== EXERCISE BRIEF ==
Begin at the line containing "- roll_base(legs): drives" and stop at the line containing "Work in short"; copy those lines exactly, ends included, and nothing else.

═════ DATASET EXTRACT

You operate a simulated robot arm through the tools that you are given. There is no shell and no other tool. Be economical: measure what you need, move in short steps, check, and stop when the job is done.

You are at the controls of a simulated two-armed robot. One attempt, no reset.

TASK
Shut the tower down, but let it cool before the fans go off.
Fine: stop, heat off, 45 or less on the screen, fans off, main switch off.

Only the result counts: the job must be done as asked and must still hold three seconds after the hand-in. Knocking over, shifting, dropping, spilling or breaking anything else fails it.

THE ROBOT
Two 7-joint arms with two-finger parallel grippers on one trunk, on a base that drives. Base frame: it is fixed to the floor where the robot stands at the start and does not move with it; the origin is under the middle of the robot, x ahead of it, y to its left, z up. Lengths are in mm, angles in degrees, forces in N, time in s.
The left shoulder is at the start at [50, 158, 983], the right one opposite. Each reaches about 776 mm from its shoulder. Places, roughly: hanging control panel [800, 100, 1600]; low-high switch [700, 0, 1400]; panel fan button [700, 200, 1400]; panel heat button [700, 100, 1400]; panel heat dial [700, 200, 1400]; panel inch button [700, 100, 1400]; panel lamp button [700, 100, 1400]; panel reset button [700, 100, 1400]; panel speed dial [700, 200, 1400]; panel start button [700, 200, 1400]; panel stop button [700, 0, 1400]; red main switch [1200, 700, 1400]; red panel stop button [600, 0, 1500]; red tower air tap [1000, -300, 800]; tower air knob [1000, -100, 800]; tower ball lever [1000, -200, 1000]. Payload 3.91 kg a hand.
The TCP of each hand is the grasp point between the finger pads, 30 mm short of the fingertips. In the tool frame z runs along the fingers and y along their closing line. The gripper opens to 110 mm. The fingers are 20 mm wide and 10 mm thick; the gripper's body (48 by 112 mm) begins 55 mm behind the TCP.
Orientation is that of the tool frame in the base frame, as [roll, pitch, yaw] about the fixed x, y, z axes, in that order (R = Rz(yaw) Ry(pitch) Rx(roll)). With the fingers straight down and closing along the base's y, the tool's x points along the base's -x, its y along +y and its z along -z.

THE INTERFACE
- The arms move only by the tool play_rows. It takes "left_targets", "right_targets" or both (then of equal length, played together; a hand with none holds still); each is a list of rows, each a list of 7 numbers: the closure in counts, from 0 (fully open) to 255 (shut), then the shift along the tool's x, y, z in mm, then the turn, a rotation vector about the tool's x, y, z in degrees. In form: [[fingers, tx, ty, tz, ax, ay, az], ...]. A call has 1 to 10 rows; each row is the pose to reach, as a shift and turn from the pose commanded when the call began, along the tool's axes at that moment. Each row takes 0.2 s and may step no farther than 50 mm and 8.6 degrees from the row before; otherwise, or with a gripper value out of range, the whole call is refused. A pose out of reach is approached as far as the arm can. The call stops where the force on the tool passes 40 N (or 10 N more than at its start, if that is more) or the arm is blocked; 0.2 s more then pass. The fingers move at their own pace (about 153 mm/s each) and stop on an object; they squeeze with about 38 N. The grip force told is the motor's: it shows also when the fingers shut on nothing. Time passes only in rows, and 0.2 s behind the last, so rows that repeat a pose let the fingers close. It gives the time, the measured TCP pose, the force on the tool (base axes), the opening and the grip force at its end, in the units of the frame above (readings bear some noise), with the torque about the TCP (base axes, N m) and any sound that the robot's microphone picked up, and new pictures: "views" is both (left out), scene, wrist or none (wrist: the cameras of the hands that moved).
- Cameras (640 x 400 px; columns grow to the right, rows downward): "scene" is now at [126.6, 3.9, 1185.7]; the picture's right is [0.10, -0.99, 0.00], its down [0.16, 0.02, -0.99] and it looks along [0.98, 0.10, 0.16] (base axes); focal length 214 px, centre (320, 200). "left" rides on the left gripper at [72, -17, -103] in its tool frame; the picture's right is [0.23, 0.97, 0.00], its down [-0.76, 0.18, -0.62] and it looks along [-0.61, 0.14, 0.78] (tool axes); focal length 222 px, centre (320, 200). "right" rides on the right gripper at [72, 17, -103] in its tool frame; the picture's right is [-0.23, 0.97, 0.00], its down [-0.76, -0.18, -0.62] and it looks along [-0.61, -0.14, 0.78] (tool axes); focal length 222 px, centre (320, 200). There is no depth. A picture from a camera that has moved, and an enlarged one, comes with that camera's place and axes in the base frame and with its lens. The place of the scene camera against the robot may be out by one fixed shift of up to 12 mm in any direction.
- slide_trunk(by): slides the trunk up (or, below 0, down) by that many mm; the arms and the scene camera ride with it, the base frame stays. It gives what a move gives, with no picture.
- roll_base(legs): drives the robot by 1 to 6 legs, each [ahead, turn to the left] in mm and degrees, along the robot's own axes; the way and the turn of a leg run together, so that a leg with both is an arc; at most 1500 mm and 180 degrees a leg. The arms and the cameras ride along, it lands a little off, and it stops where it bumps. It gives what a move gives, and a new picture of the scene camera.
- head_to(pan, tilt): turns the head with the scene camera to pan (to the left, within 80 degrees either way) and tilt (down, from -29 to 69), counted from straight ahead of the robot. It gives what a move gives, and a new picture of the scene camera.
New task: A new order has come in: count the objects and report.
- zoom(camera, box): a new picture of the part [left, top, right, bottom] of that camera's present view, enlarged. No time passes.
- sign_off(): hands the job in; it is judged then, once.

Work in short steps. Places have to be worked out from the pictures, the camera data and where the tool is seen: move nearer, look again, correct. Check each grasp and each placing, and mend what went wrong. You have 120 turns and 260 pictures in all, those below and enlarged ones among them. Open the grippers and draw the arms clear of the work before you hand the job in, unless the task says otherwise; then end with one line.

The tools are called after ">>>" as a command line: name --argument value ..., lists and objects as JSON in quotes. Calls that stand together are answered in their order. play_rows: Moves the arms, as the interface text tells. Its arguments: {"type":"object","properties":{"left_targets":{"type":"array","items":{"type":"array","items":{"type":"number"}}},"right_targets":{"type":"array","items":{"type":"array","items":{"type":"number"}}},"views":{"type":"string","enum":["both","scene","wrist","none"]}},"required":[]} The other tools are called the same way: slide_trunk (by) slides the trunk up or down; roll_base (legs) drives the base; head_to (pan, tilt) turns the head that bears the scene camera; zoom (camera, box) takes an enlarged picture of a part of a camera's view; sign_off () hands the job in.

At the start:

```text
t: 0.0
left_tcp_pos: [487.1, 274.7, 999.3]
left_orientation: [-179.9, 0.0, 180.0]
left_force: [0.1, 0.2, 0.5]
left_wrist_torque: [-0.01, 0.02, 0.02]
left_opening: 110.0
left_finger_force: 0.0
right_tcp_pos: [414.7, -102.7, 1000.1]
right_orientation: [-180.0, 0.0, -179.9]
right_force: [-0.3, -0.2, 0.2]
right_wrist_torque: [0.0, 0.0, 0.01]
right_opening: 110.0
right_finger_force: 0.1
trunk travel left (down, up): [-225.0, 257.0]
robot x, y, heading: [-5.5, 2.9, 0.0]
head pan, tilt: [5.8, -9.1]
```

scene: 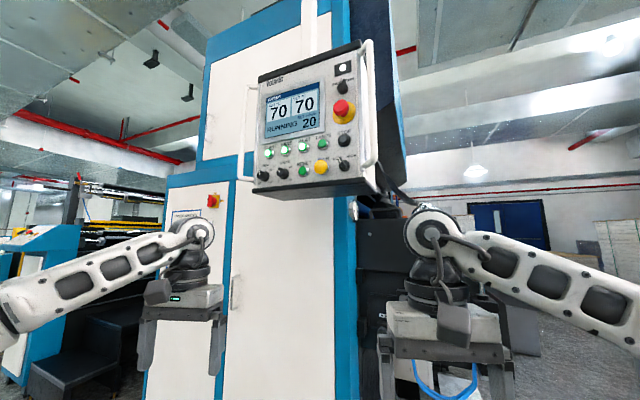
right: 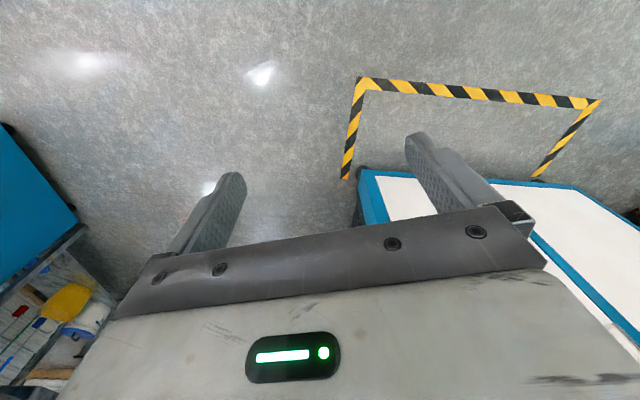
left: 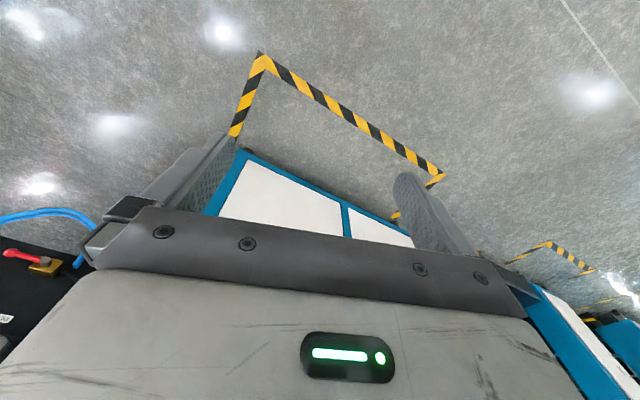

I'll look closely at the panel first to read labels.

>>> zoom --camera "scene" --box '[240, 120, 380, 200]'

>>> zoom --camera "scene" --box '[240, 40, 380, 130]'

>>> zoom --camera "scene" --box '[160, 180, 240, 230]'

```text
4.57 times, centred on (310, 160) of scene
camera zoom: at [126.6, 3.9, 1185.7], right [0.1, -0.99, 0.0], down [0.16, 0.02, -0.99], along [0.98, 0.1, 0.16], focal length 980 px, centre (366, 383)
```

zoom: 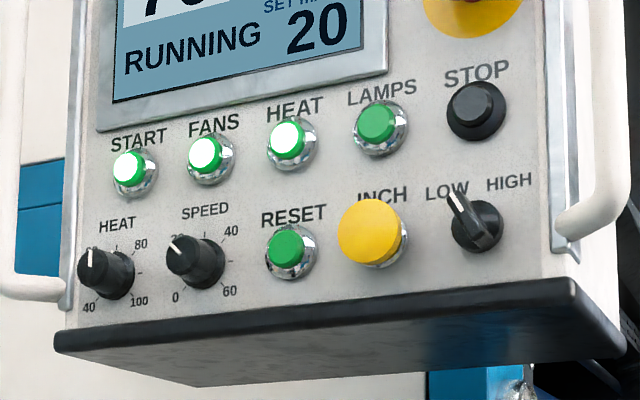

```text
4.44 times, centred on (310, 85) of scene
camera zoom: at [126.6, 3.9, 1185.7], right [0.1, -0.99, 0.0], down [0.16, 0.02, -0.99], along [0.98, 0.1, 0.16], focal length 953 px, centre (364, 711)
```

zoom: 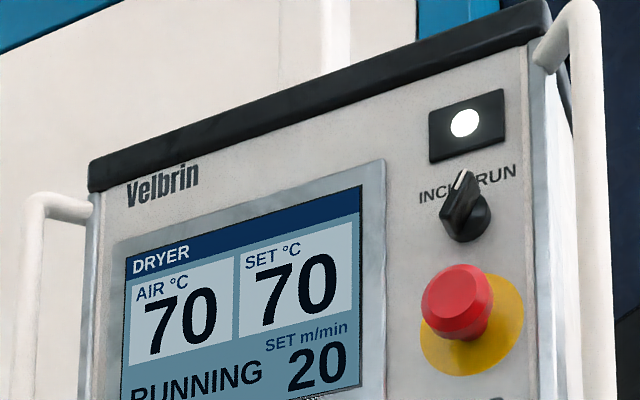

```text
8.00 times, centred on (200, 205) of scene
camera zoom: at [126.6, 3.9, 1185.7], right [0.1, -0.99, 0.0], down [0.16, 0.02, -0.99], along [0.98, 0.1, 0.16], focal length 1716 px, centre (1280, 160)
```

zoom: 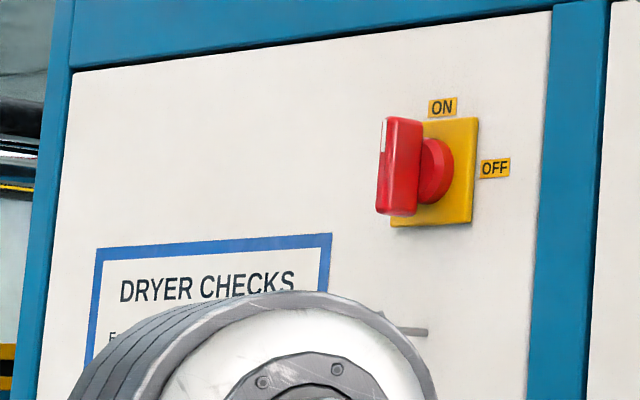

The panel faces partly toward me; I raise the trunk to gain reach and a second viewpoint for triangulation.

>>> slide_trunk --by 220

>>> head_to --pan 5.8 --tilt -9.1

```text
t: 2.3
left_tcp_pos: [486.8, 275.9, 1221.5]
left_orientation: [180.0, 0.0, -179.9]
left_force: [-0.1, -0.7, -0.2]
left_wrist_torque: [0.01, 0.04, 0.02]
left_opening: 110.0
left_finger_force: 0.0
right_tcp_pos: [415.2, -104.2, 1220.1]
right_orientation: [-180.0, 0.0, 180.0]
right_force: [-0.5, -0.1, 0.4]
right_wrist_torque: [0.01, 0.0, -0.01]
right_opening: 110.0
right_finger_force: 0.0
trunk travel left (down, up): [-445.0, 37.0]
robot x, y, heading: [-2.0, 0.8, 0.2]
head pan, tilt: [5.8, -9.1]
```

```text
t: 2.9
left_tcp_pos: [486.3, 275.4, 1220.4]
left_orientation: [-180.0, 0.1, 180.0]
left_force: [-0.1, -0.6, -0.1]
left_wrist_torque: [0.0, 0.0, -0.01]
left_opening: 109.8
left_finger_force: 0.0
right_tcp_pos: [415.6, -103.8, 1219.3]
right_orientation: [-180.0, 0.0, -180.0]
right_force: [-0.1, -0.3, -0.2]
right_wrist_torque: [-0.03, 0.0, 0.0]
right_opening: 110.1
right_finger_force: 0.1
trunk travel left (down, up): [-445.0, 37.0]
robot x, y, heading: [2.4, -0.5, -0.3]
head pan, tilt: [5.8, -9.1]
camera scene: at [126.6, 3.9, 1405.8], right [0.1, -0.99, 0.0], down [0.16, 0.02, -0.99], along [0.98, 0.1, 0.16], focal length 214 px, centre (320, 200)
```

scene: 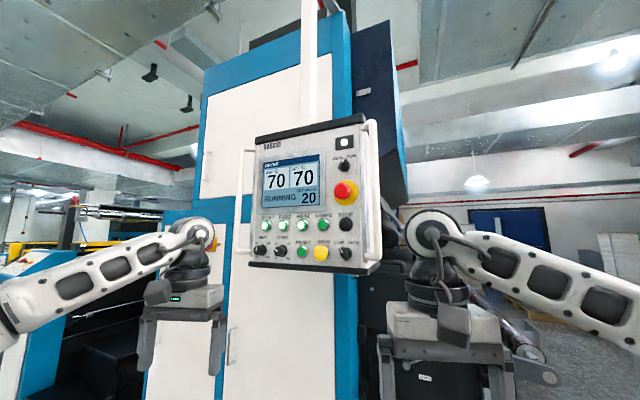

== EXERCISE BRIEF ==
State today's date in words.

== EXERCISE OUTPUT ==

══════════

== EXERCISE OUTPUT ==
- roll_base(legs): drives the robot by 1 to 6 legs, each [ahead, turn to the left] in mm and degrees, along the robot's own axes; the way and the turn of a leg run together, so that a leg with both is an arc; at most 1500 mm and 180 degrees a leg. The arms and the cameras ride along, it lands a little off, and it stops where it bumps. It gives what a move gives, and a new picture of the scene camera.
- head_to(pan, tilt): turns the head with the scene camera to pan (to the left, within 80 degrees either way) and tilt (down, from -29 to 69), counted from straight ahead of the robot. It gives what a move gives, and a new picture of the scene camera.
New task: A new order has come in: count the objects and report.
- zoom(camera, box): a new picture of the part [left, top, right, bottom] of that camera's present view, enlarged. No time passes.
- sign_off(): hands the job in; it is judged then, once.

Work in short steps. Places have to be worked out from the pictures, the camera data and where the tool is seen: move nearer, look again, correct. Check each grasp and each placing, and mend what went wrong. You have 120 turns and 260 pictures in all, those below and enlarged ones among them. Open the grippers and draw the arms clear of the work before you hand the job in, unless the task says otherwise; then end with one line.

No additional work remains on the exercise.